---------- AVAILABLE DATA ----------
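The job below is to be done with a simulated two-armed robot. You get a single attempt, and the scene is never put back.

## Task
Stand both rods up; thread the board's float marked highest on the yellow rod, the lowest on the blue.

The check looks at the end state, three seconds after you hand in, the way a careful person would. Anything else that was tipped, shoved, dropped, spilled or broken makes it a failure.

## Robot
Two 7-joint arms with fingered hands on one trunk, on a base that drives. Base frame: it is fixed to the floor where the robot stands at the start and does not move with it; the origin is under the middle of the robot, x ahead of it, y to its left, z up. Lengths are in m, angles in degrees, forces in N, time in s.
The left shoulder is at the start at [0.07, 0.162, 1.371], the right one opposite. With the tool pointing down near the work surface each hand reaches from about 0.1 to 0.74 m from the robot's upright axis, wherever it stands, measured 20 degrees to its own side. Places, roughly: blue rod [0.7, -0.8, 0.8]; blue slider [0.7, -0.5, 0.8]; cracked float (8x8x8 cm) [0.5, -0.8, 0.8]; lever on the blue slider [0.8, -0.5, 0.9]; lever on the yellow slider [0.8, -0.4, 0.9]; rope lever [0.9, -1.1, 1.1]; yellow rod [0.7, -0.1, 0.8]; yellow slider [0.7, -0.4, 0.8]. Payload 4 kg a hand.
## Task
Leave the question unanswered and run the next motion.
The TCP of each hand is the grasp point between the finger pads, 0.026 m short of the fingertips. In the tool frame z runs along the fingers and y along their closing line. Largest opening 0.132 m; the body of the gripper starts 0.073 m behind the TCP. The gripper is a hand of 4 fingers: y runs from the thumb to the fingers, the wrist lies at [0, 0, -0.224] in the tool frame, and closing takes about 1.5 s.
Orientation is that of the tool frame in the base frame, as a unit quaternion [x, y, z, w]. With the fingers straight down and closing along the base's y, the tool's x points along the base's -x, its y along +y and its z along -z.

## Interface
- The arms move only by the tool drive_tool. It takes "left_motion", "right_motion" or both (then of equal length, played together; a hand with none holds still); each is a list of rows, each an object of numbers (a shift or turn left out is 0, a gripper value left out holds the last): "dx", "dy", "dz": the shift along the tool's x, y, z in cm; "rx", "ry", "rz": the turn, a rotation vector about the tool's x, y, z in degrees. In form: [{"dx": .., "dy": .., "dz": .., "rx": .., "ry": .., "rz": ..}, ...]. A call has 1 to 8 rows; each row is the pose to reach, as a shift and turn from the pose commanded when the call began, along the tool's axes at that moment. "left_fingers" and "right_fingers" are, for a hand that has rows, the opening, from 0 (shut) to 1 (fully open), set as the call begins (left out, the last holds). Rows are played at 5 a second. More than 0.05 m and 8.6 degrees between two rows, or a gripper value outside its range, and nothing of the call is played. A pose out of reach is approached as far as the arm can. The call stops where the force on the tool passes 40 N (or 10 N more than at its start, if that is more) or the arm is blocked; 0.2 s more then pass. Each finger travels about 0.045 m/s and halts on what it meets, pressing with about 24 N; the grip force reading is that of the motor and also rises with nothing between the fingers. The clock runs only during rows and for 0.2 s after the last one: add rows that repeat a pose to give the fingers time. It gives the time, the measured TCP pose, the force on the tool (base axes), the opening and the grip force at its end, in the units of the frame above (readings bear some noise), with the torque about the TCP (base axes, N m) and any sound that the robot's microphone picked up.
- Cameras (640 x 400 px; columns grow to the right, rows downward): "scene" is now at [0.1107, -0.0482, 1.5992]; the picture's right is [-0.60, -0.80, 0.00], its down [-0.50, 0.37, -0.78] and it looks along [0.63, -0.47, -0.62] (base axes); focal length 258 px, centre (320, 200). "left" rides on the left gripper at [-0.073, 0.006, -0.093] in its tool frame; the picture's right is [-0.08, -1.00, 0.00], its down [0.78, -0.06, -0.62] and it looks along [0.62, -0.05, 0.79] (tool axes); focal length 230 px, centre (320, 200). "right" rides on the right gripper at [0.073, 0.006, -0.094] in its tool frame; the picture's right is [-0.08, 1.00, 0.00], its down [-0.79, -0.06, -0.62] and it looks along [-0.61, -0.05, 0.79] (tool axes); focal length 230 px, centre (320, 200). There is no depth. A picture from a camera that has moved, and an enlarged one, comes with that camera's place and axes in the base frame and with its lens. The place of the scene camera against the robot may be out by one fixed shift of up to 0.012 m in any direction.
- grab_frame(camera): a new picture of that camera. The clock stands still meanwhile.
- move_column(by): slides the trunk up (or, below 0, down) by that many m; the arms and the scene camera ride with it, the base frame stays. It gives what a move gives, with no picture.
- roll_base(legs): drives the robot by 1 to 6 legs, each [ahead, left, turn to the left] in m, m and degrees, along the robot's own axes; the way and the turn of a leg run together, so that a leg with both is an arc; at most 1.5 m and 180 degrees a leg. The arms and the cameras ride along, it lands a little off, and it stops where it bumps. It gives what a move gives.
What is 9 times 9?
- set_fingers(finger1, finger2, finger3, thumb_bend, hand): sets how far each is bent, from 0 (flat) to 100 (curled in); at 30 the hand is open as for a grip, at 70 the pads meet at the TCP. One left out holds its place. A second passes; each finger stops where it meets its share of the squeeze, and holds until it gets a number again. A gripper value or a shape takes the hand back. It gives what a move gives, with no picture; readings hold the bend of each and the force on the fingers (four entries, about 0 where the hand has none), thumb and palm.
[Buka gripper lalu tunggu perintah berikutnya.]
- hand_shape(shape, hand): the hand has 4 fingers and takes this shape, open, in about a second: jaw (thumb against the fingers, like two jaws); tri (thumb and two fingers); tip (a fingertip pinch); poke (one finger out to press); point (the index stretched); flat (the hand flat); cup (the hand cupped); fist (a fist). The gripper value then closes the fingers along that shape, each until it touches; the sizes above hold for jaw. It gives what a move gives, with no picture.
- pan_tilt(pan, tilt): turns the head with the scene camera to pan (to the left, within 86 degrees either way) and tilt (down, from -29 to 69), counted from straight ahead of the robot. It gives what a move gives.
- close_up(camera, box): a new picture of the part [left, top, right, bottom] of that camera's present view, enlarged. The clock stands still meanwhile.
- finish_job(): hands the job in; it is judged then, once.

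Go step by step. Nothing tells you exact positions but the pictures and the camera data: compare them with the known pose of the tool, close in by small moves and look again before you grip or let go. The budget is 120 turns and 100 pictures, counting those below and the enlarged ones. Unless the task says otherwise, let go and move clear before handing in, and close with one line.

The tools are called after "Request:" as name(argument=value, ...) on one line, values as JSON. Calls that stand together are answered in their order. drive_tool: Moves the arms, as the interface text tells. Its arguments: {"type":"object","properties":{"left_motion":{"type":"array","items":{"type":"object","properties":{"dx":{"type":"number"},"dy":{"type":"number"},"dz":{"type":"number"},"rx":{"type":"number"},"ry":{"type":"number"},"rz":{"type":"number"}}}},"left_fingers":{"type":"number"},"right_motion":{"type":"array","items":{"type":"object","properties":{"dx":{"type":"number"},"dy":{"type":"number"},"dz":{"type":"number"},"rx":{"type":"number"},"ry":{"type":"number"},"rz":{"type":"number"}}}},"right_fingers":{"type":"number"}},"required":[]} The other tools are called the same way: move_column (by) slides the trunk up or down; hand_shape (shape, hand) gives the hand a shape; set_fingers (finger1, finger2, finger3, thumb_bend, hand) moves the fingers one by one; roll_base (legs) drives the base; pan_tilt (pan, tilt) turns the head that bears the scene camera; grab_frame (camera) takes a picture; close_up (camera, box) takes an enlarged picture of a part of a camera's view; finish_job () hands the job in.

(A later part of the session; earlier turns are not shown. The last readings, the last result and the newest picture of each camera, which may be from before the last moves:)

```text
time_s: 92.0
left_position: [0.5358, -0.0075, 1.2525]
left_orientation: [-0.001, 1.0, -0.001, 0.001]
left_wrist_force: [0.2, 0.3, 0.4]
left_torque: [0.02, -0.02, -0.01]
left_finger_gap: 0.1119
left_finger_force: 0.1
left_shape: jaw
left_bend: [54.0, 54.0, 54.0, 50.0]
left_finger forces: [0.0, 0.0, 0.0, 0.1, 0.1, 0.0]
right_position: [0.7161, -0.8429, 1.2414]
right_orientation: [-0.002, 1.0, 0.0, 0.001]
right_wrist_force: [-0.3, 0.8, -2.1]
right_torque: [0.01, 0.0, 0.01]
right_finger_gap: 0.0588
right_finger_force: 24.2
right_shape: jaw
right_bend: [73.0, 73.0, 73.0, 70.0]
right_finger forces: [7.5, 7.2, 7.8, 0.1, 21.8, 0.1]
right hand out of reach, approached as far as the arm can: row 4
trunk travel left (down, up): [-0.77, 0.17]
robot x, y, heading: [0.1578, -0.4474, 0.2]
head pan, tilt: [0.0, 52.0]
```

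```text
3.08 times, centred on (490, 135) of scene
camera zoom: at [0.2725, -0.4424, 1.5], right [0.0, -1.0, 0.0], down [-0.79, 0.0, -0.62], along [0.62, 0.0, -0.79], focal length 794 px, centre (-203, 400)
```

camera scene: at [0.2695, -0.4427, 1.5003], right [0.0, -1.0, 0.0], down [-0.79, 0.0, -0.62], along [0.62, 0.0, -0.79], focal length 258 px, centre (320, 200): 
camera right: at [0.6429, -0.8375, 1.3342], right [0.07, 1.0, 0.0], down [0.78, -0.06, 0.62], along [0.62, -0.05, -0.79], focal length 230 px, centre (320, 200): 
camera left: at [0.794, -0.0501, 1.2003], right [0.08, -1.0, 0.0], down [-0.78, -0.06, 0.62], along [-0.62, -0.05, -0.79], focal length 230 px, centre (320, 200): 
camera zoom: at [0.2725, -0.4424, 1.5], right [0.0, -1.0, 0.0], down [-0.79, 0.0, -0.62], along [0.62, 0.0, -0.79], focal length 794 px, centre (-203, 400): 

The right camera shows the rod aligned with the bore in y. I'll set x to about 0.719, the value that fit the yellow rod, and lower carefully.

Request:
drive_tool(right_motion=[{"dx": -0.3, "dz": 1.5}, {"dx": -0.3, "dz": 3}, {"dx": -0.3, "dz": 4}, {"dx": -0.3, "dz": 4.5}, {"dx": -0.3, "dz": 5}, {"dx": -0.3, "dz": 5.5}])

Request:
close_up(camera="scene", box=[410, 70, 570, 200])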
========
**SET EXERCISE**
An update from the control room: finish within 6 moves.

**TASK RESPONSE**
----------
**SET EXERCISE**
Please transcribe, exactly and with nothing added, the lines from the first line of the material above through the line that contains "Two 7-joint arms".

**TASK RESPONSE**
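The job below is to be done with a simulated two-armed robot. You get a single attempt, and the scene is never put back.

## Task
Stand both rods up; thread the board's float marked highest on the yellow rod, the lowest on the blue.

The check looks at the end state, three seconds after you hand in, the way a careful person would. Anything else that was tipped, shoved, dropped, spilled or broken makes it a failure.

## Robot
Two 7-joint arms with fingered hands on one trunk, on a base that drives. Base frame: it is fixed to the floor where the robot stands at the start and does not move with it; the origin is under the middle of the robot, x ahead of it, y to its left, z up. Lengths are in m, angles in degrees, forces in N, time in s.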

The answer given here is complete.